===== Document excerpt =====
Für ihr erzählerisches Sachbuch "Tschernobyl Baby" hat Merle Hibks die Menschen der immer noch verstrahlten Tschernobyl-Region besucht. Mit Leseprobe

Ein Kraftwerk außer Kontrolle: In der Nacht vom 25. auf den 26. April 1986 schmelzen die Brennstäbe in Block vier des Kernkraftwerks von Tschernobyl. Was dann geschieht ist längst Geschichte. - Längst? 25 Jahre nach dem GAU (Größtanzunehmender Unfall) ist noch immer ein Sperrgebiet von 30 Kilometern rund um das zerstörte Atomkraftwerk von Tschernobyl hoch verseucht. Sicherheitsleute verweigern den Zutritt. "Denn dieses Areal birgt eine Gefahr, die weder sicht- noch hör- oder tastbar ist, eine Bedrohung, die sich den Sinnen verschließt. Die niemand wahrnehmen würde, wenn nicht die Schilder an den Straßenrändern wären, die mit leuchtend roten Buchstaben warnen: "(...) Radioaktive Gefahr!""

Katastrophe mit Strahlkraft

Buchtipp: Reise mit Geigerzähler
© Eichborn

Dennoch ist der erste Schock nach der Katastrophe bereits überwunden. So weit, dass sich inzwischen sogar ein Geschäft aus der düsteren Vergangenheit schlagen lässt: Das Computerspiel "S.T.A.L.K.E.R.", in dem Überlebende in der Sperrzone gegen Mutanten kämpfen müssen, ist ein makaberes Beispiel. Der sogenannte "Zonen-Tourismus" ein Anderes. Von staatlichen Agenturen organisiert, bietet er gut betuchten Urlaubern aus dem Westen einen Nervenkitzel der besonderen Art. Frei nach dem Motto: Auf Elefanten-Safari nach Afrika geht ja jeder. Doch wer traut sich schon die fünfbeinigen Kühe in der verstrahlten Zone zu füttern?!
=====
** Exercise task **
Could you carry on with the document excerpt from where it ends?
===== Collected data =====
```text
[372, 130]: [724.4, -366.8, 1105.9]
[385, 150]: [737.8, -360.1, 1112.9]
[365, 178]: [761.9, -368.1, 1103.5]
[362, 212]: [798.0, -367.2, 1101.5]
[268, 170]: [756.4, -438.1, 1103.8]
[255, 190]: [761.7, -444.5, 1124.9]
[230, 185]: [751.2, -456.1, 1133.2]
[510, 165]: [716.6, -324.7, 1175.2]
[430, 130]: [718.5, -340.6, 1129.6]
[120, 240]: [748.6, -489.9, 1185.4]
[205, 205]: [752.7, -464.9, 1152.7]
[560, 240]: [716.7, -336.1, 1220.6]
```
=====
** Answer to this exercise **
Middle of nowhere

Eine die sich traut ist die Journalistin Merle Hilbk. Doch ihre Mühe wird enttäuscht: Der zerstörte Reaktor entpuppt sich als "Industrieruine in the middle of nowhere, profan, hässlich, unspektakulär." Weitaus spannender dagegen sind die zahlreichen Geschichten der Menschen, die im Schatten dieser Industrieruine ihr Leben wieder aufgegriffen haben. Einige sind seit dem GAU noch immer und andere mittlerweile wieder in der Tschernobyl-Region zuhause. Gemeinsam mit der Dolmetscherin Mascha Pastuschok begibt sich die Journalistin im Jahr 2009 auf eine mehrmonatige Spurensuche durch Belarus und die Ukraine. Sie treffen auf ehemalige Schüler aus den verstrahlten Gebieten, die jedes Jahr zur Erholung nach Deutschland fahren. Auf die Eltern der "Tschernobyl Babys", denen von ihren Landsleuten nachgesagt wird "Dummköpfe" zu sein. Oder auf die sogenannten Liquidatoren - gefeierte Männer, die in den ersten Tagen nach der Katastrophe dabei geholfen haben, Trümmer zu beseitigen.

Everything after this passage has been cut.